While simultaneously, another round of Antarctic cold looks set to enter the South American continent, via Argentina:
Looking further ahead, mid-range weather models show Old Man Winter reluctant to release his icy grip, even into the third week of September — particularly across the southern, central and western nations of Argentina, Paraguay, Bolivia, Peru and Ecuador (among others):
Temperatures Plummet in South Africa
As in South America, South Africa has suffered a string of record-smashing Antarctic blasts this winter season. And now the frigid conditions are spilling over into spring, and shortening the growing season.
Heavy snow was reported across South Africa’s higher elevations on Tuesday, September 7.
SA Weather Services Forecaster Lehlohonolo Thobela told the South African that the snow had started falling earlier on Tuesday with accumulations building in the Southern Drakensberg, parts of the Eastern Cape and in the Lesotho highlands.
The Antarctic front will be short lived, passing in a day or too — but it has left its mark (see photos below), and could cap-off what has been an brutally cold winter season across swathes of Southern Africa–including the nation’s of Botswana and Namibia.
Looking ahead, there is in fact the threat of yet another polar front clipping Southern Africa next week:
Stay tuned for updates on that…
Mount Fuji’s first Snowcap of the Season Arrives a Month Early
Mount Fuji’s first snowcap of the season has arrived a good four weeks earlier than usual this year.
Japan’s iconic 3,776m (12,380ft) mountain was capped with a healthy dusting of global warming goodness on September 7–that’s some 25 days earlier than normal.
Aerial footage captured the accumulations:
It is likely that snow has been on the summit for at least the past few days, with local authorities receiving reports of snow over the weekend. However, clouds blocked meteorological observations from taking place, and so it wasn’t until Tuesday that the summer flurries could be confirmed.
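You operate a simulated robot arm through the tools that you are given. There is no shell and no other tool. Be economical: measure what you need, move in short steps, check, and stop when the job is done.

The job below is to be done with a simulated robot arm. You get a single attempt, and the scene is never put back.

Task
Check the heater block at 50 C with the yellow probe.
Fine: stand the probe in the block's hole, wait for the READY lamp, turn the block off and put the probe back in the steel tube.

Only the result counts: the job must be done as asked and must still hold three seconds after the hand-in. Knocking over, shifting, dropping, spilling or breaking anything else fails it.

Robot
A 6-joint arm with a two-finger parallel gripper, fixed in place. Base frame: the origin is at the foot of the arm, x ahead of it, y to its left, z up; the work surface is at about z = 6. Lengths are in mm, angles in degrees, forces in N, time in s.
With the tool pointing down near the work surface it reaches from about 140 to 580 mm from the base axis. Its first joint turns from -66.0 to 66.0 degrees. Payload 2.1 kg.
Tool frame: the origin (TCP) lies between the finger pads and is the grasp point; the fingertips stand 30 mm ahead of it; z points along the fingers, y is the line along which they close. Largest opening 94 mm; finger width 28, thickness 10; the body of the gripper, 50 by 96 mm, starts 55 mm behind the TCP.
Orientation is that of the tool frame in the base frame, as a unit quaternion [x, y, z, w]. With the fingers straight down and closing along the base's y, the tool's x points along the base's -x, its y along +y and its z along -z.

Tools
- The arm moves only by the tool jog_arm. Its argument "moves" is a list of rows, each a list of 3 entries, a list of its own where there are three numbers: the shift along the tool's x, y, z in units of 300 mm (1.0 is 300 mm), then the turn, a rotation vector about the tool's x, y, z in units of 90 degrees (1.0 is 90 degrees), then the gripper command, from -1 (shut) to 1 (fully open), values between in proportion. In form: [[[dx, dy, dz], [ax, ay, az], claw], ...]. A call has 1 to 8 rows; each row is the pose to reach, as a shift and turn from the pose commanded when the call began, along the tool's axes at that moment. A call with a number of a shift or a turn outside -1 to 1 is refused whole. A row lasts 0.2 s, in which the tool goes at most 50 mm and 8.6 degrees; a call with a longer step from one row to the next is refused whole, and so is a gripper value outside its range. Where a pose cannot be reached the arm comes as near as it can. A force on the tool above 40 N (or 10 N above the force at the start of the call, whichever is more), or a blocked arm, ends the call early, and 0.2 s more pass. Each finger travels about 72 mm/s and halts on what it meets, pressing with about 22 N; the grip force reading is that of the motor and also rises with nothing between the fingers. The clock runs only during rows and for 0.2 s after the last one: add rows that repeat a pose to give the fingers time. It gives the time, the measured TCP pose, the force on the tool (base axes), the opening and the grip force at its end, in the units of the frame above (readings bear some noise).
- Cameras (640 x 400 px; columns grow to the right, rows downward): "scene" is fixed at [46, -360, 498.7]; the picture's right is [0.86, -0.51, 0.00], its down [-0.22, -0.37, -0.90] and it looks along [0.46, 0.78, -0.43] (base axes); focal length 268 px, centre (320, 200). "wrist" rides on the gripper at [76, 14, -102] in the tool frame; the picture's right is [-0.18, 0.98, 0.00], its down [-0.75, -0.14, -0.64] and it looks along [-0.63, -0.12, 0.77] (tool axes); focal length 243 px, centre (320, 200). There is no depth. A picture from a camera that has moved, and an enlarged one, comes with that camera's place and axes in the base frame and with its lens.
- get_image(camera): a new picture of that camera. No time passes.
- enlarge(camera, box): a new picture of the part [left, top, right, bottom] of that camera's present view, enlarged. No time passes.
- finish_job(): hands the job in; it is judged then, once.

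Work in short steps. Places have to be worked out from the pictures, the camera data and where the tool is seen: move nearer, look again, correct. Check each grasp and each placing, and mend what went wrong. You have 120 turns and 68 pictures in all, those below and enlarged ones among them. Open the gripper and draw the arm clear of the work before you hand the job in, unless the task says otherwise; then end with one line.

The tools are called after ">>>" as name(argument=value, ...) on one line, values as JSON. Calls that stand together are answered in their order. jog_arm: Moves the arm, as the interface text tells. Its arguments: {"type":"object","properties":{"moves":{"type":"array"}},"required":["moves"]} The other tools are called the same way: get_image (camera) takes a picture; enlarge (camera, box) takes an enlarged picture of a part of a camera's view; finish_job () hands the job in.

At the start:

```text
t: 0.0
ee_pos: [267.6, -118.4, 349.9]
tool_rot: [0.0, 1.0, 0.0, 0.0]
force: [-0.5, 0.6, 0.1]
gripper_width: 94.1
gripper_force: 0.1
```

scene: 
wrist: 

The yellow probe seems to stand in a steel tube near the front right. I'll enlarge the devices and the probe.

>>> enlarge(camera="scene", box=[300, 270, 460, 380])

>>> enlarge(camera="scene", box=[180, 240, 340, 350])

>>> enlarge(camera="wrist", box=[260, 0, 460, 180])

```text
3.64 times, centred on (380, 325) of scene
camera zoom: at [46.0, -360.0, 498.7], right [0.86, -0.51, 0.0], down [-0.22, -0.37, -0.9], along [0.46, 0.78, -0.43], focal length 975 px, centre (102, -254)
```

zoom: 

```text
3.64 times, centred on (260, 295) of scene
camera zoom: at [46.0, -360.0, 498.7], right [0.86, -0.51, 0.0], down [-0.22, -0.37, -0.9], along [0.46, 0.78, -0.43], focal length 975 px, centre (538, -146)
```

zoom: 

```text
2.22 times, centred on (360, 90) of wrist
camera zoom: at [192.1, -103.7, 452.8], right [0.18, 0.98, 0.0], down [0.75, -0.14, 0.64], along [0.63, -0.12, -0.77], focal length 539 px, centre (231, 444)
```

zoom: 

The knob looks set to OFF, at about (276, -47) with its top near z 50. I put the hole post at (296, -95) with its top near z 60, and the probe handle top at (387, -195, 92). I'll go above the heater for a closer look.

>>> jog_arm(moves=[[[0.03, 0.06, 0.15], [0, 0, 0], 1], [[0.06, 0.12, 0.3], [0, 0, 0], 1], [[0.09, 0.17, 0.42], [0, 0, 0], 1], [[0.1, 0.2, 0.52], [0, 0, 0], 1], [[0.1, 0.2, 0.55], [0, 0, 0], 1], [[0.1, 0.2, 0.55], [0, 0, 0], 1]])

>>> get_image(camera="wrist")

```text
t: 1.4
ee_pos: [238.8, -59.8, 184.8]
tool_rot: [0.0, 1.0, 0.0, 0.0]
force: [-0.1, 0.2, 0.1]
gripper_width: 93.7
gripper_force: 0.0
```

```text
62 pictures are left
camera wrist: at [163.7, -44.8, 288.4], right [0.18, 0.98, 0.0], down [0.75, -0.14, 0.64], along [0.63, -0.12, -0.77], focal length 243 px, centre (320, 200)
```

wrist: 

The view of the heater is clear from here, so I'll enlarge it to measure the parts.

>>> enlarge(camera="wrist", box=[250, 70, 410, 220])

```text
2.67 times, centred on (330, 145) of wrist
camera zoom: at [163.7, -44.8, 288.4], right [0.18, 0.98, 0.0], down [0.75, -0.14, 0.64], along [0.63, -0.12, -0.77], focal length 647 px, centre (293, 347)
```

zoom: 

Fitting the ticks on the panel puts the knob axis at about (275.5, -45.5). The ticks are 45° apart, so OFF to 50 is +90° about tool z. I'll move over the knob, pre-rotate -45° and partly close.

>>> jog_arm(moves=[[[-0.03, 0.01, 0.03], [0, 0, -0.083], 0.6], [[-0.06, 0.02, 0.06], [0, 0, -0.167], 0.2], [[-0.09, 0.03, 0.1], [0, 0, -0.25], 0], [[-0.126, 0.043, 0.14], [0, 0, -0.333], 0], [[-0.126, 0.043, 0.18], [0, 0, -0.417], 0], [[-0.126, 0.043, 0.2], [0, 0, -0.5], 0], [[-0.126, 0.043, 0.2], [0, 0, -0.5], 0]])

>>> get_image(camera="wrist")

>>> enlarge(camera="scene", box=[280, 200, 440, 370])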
As is the case with Greenland, Japan’s Mount Fuji is often used as a poster child for catastrophic AGW. However, and is the case with Greenland, real-world observations continue to paint an entirely different picture…
Northern Hemisphere snow mass is building early this year, just as an intensifying Grand Solar Minimum predicts it would.
Let’s see if we surpass last season’s impressive totals, which peaked at approx. 500 Gigatons above the 1982-2012 average:
The COLD TIMES are returning, the mid-latitudes are REFREEZING, in line with the great conjunction, historically low solar activity, cloud-nucleating Cosmic Rays, and a meridional jet stream flow (among other forcings).
Both NOAA and NASA appear to agree, if you read between the lines, with NOAA saying we’re entering a ‘full-blown’ Grand Solar Minimum in the late-2020s, and NASA seeing this upcoming solar cycle (25) as “the weakest of the past 200 years”, with the agency correlating previous solar shutdowns to prolonged periods of global cooling here.
Furthermore, we can’t ignore the slew of new scientific papers stating the immense impact The Beaufort Gyre could have on the Gulf Stream, and therefore the climate overall.
Prepare accordingly— learn the facts, relocate if need be, and grow your own.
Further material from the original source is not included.